Girl in my Social Studies class today: "What's Obama's last name?" Life would be more interesting if I was that stupid. MLIA

Thanks for reading, everybody. I'm still trying to think of an event I could host on this blog that would both attract readers and restore interest in The Nerd Archives. Some sort of contest in which everyone could post something here. There could even be a prize. Starbursts, maybe?

Give me your ideas if you have any. I'm willing to pay.


Wednesday, March 24, 2010

A Bunch of Teenagers in a Swimming Pool and a 7-Hour Track Meet

Hey, you guys! It's been a while! What--6 days? That's only about 3 days short of forever! Okay, everybody. Raise your hand if you missed me. Come on. Don't be shy.

The swimming unit began in PE yesterday. While I do love swimming and might like being on swim team, swimming with a bunch of immature/half-witted middle school guys in a medium-sized pool is not an ideal recreational break. It also means a fair amount of awkwardness in the locker rooms. Actually, I take it back. I wish it was awkward, but really it's just frightening. Like I said, a bunch of immature middle school boys. Nakedness. Do the math.

My school was a military school about 35 years ago, and some of the tradition has stuck. For example, we have 6 tests at the end of the swim unit. 1) Free style 2) Breast stroke 3) Back stroke 4) Side stroke 5) Emergency equipment test 6) JUMPING INTO THE POOL WITH A PLASTIC RIFLE WITHOUT GETTING THE RIFLE WET!!!

Is it me, or are they suggesting that every guy in the school should join the Marines?

I'm not joining the Marines, just so you know.

Moving onto the next topic, you all know I run track and field, right? Well, we have our third meet on Saturday. If it's not bad enough that it's on a weekend, it also runs from 9 AM to 4 PM. And it's pretty far away. That's not good. What's even worse is that my youth group's one-night lock-in was scheduled the night before. Usually I love this event. The middle school locks the doors of the Church for one night and we stay up until about 4 AM celebrating that fact. Last year it was great--I loved it. But do you think it's healthy to eat pizza and stay up until 4 AM the night before a track meet?

I won't be running, though, unfortunately.
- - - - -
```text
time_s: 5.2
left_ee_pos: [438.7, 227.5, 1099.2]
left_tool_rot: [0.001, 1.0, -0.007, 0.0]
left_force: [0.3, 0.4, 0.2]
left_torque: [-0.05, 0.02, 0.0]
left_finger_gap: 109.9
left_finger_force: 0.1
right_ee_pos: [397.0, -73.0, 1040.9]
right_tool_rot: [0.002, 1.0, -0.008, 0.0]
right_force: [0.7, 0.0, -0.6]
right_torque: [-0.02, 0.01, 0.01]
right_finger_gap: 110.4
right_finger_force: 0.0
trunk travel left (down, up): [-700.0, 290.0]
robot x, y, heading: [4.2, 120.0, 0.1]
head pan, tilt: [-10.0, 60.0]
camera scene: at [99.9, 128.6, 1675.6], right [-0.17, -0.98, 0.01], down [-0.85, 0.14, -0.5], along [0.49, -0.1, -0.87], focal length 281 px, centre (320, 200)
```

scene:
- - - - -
It's a seven hour meet and I'm doing a single ten minute event: the triple jump.

For those of you who have never endured the fascinating experience of triple jump, let me give you a hint of what it's like: It's like a really fast Hop-Scotch that ends in a pit of sand. That's it. The hardest part is remembering how you're supposed to get in that pit of sand. It's the triple jump, so you have two hop on your right leg twice, land on your left leg, then launch into the pit of sand. I cam in 3rd place at the last meet. My brother scratched three times. (Coaches yell "Scratch!" like middle schoolers might yell "Epic fail!").

So I'm not looking forward very much to Saturday.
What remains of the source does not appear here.